>> Begin TEXT

The ‘Gurgaon Model’ has Failed: Our Cities Need a New Deal

Aditya Gulia
3 min readOct 13, 2022

I recently started reading this book by Thomas Cowan, titled Subaltern Frontiers: Agrarian City Making in Gurgaon. The introduction to the book discusses the Gurgaon Model, which represents a new concept for the development of urban spaces in India. Urban development departments across states ceded space to private developers, and these private players “developed,” sold, and governed these new-age cities. Incidentally, Gurugram — as it is now known — flooded after incessant rains over three days. This is neither the first time for Gurugram nor a city-specific vow. Every year, our cities flood; Bengaluru flooded three weeks ago, and Chennai in 2016. There’s a missing piece in this puzzle of governance; the citizens of our cities.

Cybercity in Gurugram

As per the 2011 census, more than 30% of the Indian population now lives in urban areas. A recent report by UN-Habitat projects that by 2035, India’s urban population will stand at 675 million people, or about 43% of the population. Indian cities aren’t capable of handling the bourgeoning population in the current state of their infrastructure. Let’s take the example of Gurugram. It is a city with wide roads, expressways, metro lines, and modern buildings. But the question that becomes pertinent is whether the city has been constructed taking into account the geological, hydrological, and ecological factors. Flooding over the years tells us that it wasn’t. Private players developed the land as they pleased and made sky high profits. This is not the case with metropolitan areas only. This is a phenomenon across the country. Go to any urban area, and you will find people fed up with these developers.

>> End TEXT
>> Begin COLLECTED DATA

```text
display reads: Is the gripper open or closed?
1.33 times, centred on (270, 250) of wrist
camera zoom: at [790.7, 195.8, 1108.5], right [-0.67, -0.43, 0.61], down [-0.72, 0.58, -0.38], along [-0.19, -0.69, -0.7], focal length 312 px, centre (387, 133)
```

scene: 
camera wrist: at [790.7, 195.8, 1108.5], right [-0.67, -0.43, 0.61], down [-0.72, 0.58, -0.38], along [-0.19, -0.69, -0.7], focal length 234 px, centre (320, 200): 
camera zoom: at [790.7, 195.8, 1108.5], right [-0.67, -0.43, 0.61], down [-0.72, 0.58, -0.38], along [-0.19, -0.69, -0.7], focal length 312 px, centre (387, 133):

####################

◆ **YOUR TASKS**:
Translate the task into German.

>> End COLLECTED DATA

◆ **YOUR TASKS**:
**a)** In the text, find "The ‘Gurgaon Model’" and reproduce everything up to and including "of our cities.".
**b)** Supply the part of the text that comes after its last sentence.

◆ **TASK-BY-TASK RESULTS**:
**a)**
The ‘Gurgaon Model’ has Failed: Our Cities Need a New Deal

Aditya Gulia
3 min readOct 13, 2022

I recently started reading this book by Thomas Cowan, titled Subaltern Frontiers: Agrarian City Making in Gurgaon. The introduction to the book discusses the Gurgaon Model, which represents a new concept for the development of urban spaces in India. Urban development departments across states ceded space to private developers, and these private players “developed,” sold, and governed these new-age cities. Incidentally, Gurugram — as it is now known — flooded after incessant rains over three days. This is neither the first time for Gurugram nor a city-specific vow. Every year, our cities flood; Bengaluru flooded three weeks ago, and Chennai in 2016. There’s a missing piece in this puzzle of governance; the citizens of our cities.

**b)**
Prime Minister Narendra Modi, back in 2015, gave an important message on this matter. He stated that city development cannot be left to private developers. He was right to say this. But what has panned out isn’t the solution either. Authorities run by bureaucrats have become the norm. The Haryana government formed a Metropolitan Development Authority for Gurugram in 2017. The decisions are passed on from private developers to the GMDA. The right approach would have been to work with the citizens of the city.

Critics of this approach would say that ordinary citizens do not have the expertise in the planning and maintenance of a city. Educating the masses should be the answer to such problems, rather than excluding them from the process altogether.

What Needs to Change?

There is an urgent need to fundamentally change the approach of our governments. Evidence from across the world suggests that decentralisation is the answer to such problems.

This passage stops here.